Steam will install on drives other than C. One of the reasons I moved all of my games to the external drive was that I bought a couple of specials from Steam last Christmas and ended up with some ungodly number of games for about a hundred bucks in total (it took me over a week just to download them all). Since these wouldn’t fit on my hard drive, I had to uninstall steam and reinstall it on the external drive.
I could have done it your way as well, but I chose not to.
I will say however that your method is better for some games that had add-ons available.
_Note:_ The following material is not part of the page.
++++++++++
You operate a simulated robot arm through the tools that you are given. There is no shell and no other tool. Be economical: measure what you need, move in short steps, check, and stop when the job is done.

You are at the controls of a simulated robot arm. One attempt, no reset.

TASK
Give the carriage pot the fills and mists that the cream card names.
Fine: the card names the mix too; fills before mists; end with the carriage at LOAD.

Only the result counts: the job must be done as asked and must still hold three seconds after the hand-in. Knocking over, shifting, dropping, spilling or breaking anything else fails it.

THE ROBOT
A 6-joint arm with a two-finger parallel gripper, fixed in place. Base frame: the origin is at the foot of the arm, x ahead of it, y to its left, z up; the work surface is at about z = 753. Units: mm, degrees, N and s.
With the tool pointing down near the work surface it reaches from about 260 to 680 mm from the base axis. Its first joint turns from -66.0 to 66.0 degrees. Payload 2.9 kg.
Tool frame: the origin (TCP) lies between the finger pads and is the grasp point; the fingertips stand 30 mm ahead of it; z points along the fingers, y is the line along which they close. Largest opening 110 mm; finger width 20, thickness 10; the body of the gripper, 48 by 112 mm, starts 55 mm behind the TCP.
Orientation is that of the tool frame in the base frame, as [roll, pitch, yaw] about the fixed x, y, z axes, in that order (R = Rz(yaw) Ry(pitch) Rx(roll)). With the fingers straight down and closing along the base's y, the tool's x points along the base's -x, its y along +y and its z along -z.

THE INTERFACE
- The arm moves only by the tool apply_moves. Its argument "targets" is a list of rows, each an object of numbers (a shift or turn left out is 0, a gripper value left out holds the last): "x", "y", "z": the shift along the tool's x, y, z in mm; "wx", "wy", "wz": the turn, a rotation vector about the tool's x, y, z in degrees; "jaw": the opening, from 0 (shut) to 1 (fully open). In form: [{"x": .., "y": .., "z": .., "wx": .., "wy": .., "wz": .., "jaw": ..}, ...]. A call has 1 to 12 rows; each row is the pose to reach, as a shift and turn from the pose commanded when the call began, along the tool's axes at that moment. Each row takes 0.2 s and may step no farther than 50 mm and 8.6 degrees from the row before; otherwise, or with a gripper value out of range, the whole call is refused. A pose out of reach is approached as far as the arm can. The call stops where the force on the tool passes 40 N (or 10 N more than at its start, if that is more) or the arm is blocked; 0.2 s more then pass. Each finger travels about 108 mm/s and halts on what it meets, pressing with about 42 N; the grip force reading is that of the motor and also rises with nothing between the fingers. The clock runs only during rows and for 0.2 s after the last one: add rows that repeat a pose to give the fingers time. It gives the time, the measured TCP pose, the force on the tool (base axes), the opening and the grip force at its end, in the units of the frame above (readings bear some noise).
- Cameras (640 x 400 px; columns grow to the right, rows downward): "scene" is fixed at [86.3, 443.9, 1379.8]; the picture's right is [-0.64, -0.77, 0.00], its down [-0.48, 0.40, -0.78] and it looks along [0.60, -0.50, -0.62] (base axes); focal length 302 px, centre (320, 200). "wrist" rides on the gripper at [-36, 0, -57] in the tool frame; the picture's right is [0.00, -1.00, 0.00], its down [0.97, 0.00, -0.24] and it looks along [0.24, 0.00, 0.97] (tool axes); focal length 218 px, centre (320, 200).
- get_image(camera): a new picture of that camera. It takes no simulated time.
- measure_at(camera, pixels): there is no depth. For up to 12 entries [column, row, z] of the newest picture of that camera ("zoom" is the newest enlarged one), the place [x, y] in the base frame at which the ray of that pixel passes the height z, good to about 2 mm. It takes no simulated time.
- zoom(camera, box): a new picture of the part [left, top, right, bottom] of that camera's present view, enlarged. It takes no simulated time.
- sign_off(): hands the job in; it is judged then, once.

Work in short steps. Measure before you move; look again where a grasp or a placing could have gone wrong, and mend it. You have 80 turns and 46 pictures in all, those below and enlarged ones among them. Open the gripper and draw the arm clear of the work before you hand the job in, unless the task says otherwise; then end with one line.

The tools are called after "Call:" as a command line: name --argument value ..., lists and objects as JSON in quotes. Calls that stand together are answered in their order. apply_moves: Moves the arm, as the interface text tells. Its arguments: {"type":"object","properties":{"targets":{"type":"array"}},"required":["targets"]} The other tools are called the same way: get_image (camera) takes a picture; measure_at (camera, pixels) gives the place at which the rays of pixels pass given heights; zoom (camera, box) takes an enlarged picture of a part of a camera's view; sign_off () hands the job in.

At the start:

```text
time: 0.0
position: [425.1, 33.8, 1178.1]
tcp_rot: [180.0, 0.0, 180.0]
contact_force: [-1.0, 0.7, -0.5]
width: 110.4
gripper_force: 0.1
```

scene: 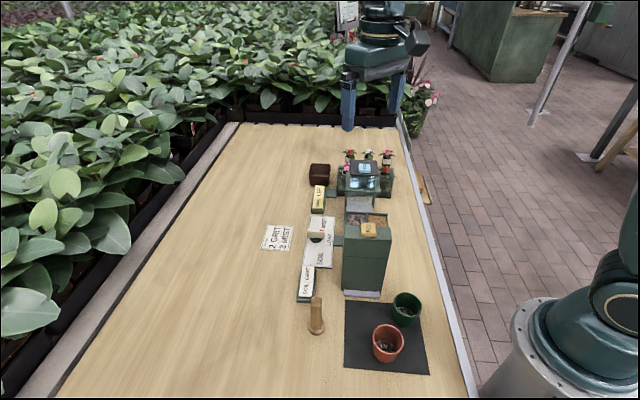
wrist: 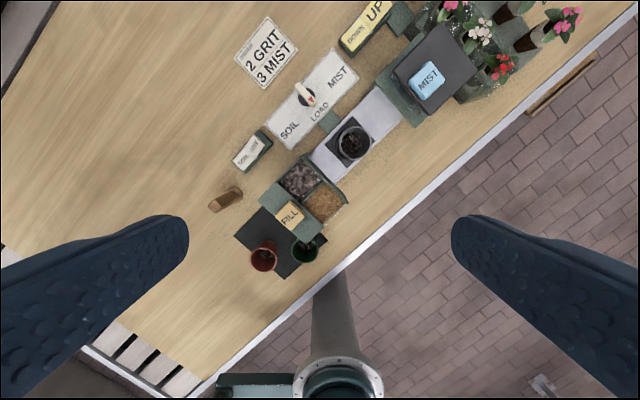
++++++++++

Sometimes the folks who make a mod for a game end up hard coding a path to something in their mod, and then their mod only works if the game is in the default location (typically under C:\program files). Using a symbolic link prevents those types of errors from causing problems while actually moving the data off of your C drive.
As for the performance issues mentioned above, I suppose since my drive is a USB external drive that the games could be loading slightly slower than if they were on an internal drive, but I haven’t noticed any speed difference. It’s not like I sit there with a stopwatch checking to see how quickly the games load.
You can do it at the command prompt with the junction command. For example, “junction c:\myfolder f:\myfolder” (without the quotes) will create a junction from the C drive to the F drive, linking the myfolder folder in each of them.
Windows Vista and 7 also support symbolic links, which use the mklink command.
“mklink /d c:\myfolder f:\myfolder”
Windows 2000, XP, Vista, and 7 support junctions. Only Vista and 7 support symbolic links.